— START OF Provided material —

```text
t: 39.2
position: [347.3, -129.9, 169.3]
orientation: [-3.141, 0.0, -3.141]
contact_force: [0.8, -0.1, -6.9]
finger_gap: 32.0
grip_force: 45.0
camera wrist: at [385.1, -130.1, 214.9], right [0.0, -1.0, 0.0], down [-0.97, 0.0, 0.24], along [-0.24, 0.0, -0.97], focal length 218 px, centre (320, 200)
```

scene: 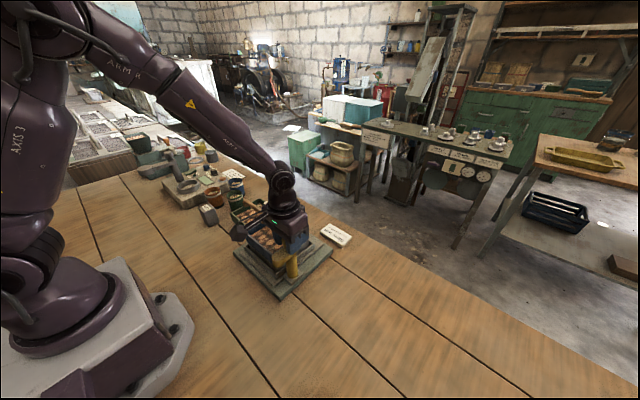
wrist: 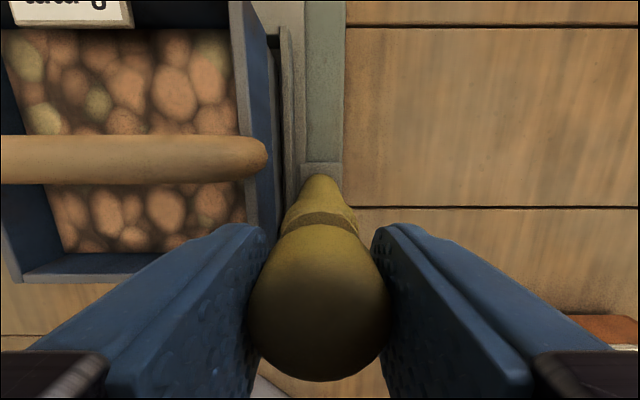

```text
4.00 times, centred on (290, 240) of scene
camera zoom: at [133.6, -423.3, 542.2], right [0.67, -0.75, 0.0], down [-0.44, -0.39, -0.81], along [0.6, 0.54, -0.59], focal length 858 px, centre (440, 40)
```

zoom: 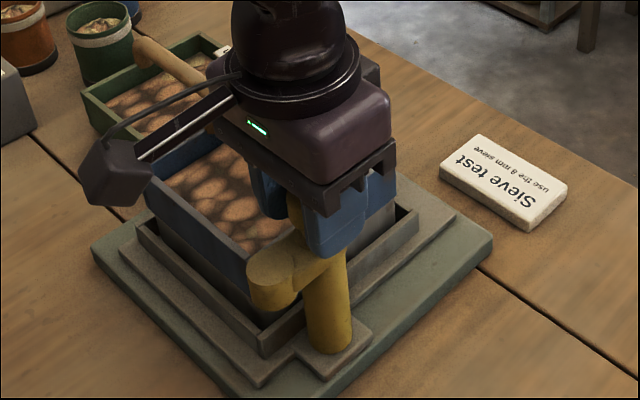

— END OF Provided material —

Work to be completed:
Copy the listing exactly. Any image in it stays out of the copy.

Response to the task:
```text
t: 39.2
position: [347.3, -129.9, 169.3]
orientation: [-3.141, 0.0, -3.141]
contact_force: [0.8, -0.1, -6.9]
finger_gap: 32.0
grip_force: 45.0
camera wrist: at [385.1, -130.1, 214.9], right [0.0, -1.0, 0.0], down [-0.97, 0.0, 0.24], along [-0.24, 0.0, -0.97], focal length 218 px, centre (320, 200)
```

scene: 
wrist: 

```text
4.00 times, centred on (290, 240) of scene
camera zoom: at [133.6, -423.3, 542.2], right [0.67, -0.75, 0.0], down [-0.44, -0.39, -0.81], along [0.6, 0.54, -0.59], focal length 858 px, centre (440, 40)
```

zoom: 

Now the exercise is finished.